Tuesday 23 October 2012

Palestine: The essence of discrimination

Yesterday I was described as a foreign troublemaker and hooligan - someone who had come to Palestine to throw stones at demonstrations. Not by an extremist settler, an Israeli soldier or the Daily Mail, but in fact by the very lawyer who got me freed after I was arrested at Kufr Qaddoum. Why on earth would he be so mean?

Well. It was all for the acceptably important aim of freedom for Abdelateef Obeid, who had a court hearing to determine whether his detention could continue or whether Israel should set him free. His brother Majd's case is still pending. The hearing was at Ofer military court, where we spent hours being told that we had to wait, and then were shouted at at the last minute because this had made us late for the hearing.*eye roll*

Queues at Ofer
Having eventually made it into the court, we found Neri, the Israeli lawyer who had represented us in the civilian court in the middle of the night four weeks ago, managing to get us released without conditions after our house arrest. This time, rather than defending us, he was telling the court that we were foreign agitators, and that in their eyes, our "crimes" were infinitely worse than Abed and Majd's.

He argued that:
  • We had gone to great lengths to come to Palestine to cause trouble - flying from our home countries, paying out of our own pockets, travelling to the village etc. 
  • They had been in their home village - they don't have a choice but to live here.
  • We had stronger evidence against us - two soldiers "saw" us throw stones* and then arrested us.
  • They had allegedly been seen by one soldier, from the top of a hill, through binoculars. This soldier then sent some other guys to arrest Majd and Abed. They went into a house and pulled them out. The soldier who "saw" them through the binoculars IDed them HOURS later as the same men he had glimpsed. Yeahhh, sounds plausible.
  • We had no alibi. I was totally at the demonstration, wooh!
  • They have a full alibi - their father says that he won't allow them to attend the Friday demonstrations because it is too dangerous. Their whoooole family say that Majd and Abed were at home, Majd asleep and Abed eating lunch.
  • We are not involved directly in this struggle. Our lives are not affected - so throwing stones would be baseless.
  • They have VERY legitimate grievances against the Israelis - so throwing stones is part of their right to resist.
So, pointing at us, the lawyer argued that despite the weight of evidence against us, we were brazenly continuing our EVIL WRONGDOING, while Majd and Abed are still in prison. He said that to allow this situation continue would be "the essence of discrimination"

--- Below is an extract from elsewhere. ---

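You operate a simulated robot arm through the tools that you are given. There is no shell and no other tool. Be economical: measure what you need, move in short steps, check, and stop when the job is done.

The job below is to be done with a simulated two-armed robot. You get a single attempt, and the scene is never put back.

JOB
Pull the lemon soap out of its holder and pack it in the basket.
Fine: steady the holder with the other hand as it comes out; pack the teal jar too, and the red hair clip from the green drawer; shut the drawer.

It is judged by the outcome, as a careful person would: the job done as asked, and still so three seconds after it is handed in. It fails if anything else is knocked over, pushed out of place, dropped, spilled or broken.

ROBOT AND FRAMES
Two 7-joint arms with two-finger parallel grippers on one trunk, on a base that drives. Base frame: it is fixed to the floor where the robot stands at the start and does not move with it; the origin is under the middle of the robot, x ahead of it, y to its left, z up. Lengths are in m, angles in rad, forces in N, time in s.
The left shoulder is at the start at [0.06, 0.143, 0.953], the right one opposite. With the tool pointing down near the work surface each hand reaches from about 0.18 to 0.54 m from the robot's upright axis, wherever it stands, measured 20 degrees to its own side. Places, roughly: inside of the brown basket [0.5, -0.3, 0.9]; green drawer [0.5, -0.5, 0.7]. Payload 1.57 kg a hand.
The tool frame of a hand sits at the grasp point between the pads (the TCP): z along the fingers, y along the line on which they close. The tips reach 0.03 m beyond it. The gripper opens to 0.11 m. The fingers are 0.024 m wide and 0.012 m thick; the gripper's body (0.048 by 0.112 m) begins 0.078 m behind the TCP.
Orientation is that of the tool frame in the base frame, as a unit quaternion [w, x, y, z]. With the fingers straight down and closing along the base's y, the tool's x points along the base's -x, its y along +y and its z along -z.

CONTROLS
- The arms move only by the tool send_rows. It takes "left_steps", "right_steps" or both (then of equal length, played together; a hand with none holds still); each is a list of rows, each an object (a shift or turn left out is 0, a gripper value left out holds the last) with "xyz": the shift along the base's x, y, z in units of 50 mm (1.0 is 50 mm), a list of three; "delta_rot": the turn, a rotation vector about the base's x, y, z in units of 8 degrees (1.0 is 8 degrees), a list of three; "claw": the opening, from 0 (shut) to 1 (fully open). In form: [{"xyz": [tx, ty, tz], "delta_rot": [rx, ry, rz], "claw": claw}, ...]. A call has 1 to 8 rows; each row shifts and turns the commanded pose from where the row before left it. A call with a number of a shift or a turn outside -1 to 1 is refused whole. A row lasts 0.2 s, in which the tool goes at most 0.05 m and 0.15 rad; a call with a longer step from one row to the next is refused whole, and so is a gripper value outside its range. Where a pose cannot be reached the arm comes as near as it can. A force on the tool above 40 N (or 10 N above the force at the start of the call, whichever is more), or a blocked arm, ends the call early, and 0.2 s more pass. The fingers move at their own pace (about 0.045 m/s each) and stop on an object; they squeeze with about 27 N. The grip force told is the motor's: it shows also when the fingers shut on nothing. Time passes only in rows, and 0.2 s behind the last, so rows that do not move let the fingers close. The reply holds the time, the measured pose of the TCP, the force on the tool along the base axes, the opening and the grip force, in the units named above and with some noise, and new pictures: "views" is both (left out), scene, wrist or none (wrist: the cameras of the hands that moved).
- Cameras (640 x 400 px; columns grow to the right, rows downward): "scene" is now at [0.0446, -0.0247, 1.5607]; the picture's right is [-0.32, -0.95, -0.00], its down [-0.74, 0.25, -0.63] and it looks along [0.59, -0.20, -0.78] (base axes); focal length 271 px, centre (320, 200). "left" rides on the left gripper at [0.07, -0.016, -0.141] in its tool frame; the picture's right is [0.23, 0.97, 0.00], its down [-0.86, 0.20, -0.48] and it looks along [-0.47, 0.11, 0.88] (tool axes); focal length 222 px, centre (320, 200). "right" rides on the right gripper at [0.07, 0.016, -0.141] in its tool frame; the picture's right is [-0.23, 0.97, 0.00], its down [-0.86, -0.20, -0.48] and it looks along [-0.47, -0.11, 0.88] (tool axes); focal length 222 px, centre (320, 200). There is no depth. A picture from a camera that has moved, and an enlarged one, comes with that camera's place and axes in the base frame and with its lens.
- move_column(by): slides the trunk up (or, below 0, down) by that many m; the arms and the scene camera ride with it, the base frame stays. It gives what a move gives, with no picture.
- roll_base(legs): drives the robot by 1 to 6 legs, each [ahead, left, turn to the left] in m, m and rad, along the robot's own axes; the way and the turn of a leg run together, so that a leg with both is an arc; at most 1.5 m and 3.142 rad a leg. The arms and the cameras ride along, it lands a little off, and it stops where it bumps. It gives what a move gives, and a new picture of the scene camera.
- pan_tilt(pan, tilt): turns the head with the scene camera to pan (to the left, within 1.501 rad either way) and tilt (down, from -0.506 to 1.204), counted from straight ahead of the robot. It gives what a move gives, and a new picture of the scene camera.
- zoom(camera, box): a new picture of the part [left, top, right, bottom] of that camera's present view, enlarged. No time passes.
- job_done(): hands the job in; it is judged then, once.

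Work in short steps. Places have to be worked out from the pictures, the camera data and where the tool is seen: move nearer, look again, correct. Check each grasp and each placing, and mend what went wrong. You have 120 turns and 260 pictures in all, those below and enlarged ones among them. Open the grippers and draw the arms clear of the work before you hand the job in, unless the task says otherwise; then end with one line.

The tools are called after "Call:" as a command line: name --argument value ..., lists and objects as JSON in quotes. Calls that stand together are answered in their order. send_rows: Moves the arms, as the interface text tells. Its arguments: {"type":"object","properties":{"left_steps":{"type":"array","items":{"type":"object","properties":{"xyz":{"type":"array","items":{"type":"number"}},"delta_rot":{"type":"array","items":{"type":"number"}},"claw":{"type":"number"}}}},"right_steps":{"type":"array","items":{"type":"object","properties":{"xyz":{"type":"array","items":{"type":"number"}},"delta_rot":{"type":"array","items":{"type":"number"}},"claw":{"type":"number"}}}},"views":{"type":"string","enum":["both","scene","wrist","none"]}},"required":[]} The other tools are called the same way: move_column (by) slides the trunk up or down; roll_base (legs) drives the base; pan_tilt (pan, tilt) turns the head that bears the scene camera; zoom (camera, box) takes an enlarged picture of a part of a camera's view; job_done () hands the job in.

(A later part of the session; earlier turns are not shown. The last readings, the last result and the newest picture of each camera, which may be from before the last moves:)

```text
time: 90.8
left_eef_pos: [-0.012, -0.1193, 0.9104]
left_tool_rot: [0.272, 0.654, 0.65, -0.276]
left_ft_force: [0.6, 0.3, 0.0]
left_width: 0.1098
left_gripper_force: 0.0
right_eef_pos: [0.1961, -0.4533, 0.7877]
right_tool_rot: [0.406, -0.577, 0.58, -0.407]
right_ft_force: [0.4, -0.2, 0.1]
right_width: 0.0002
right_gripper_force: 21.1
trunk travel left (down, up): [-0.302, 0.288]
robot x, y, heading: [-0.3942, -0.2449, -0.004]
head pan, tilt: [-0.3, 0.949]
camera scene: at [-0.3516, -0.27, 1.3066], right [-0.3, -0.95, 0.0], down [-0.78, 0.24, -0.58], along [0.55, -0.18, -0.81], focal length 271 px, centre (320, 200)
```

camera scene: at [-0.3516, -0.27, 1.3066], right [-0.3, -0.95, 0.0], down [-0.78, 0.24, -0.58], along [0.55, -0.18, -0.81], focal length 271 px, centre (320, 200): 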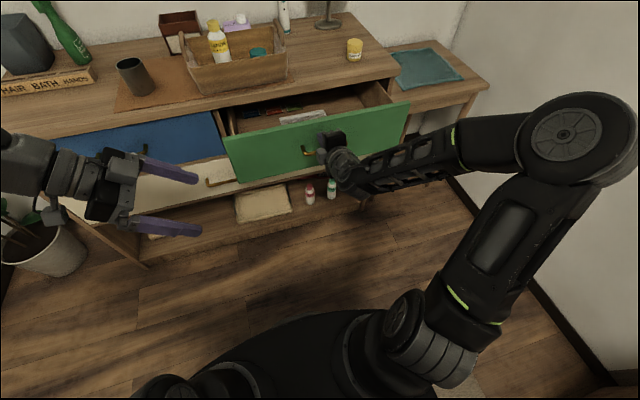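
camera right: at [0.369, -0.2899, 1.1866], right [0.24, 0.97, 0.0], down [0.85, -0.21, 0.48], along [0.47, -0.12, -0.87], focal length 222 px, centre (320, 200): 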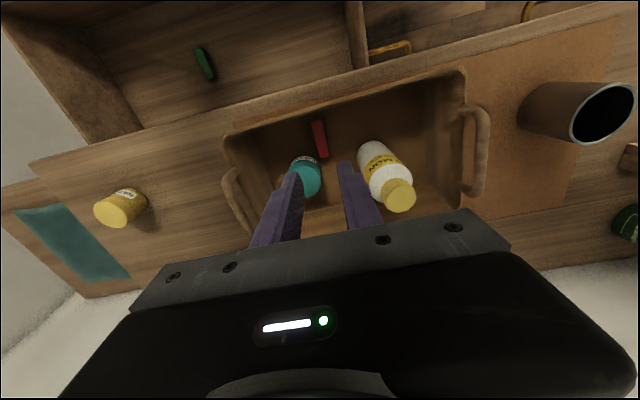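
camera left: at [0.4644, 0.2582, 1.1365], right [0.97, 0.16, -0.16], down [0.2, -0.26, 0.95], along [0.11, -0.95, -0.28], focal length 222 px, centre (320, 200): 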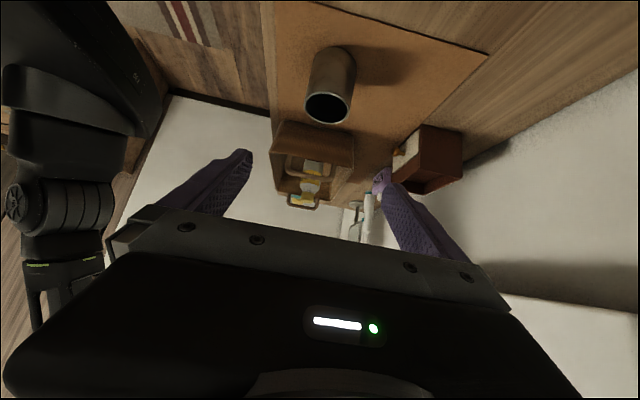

All the prosecutor could come up with to counter this was clutching at a straws - he said that the three internationals sitting in the court (GB, Lauren and I) might in fact be other IMPOSTER internationals, and that maybe actually the real internationals had been given life imprisonment or some other appropriate punishment, considering the weight of the evidence against us.

The judge looked sceptical but decided to give the prosecution another day to investigate this possibility...the court was supposed to deliver a judgement  today at 5pm, but of course, they did not.

More limbo for the Obeid family - it's now another day since the hearing and there has still been no verdict.


*I can't be bothered to say this every time...I didn't throw stones. I've been doing a lot of olive picking, but it still hasn't increased my arm strength so that I could throw more than about a metre.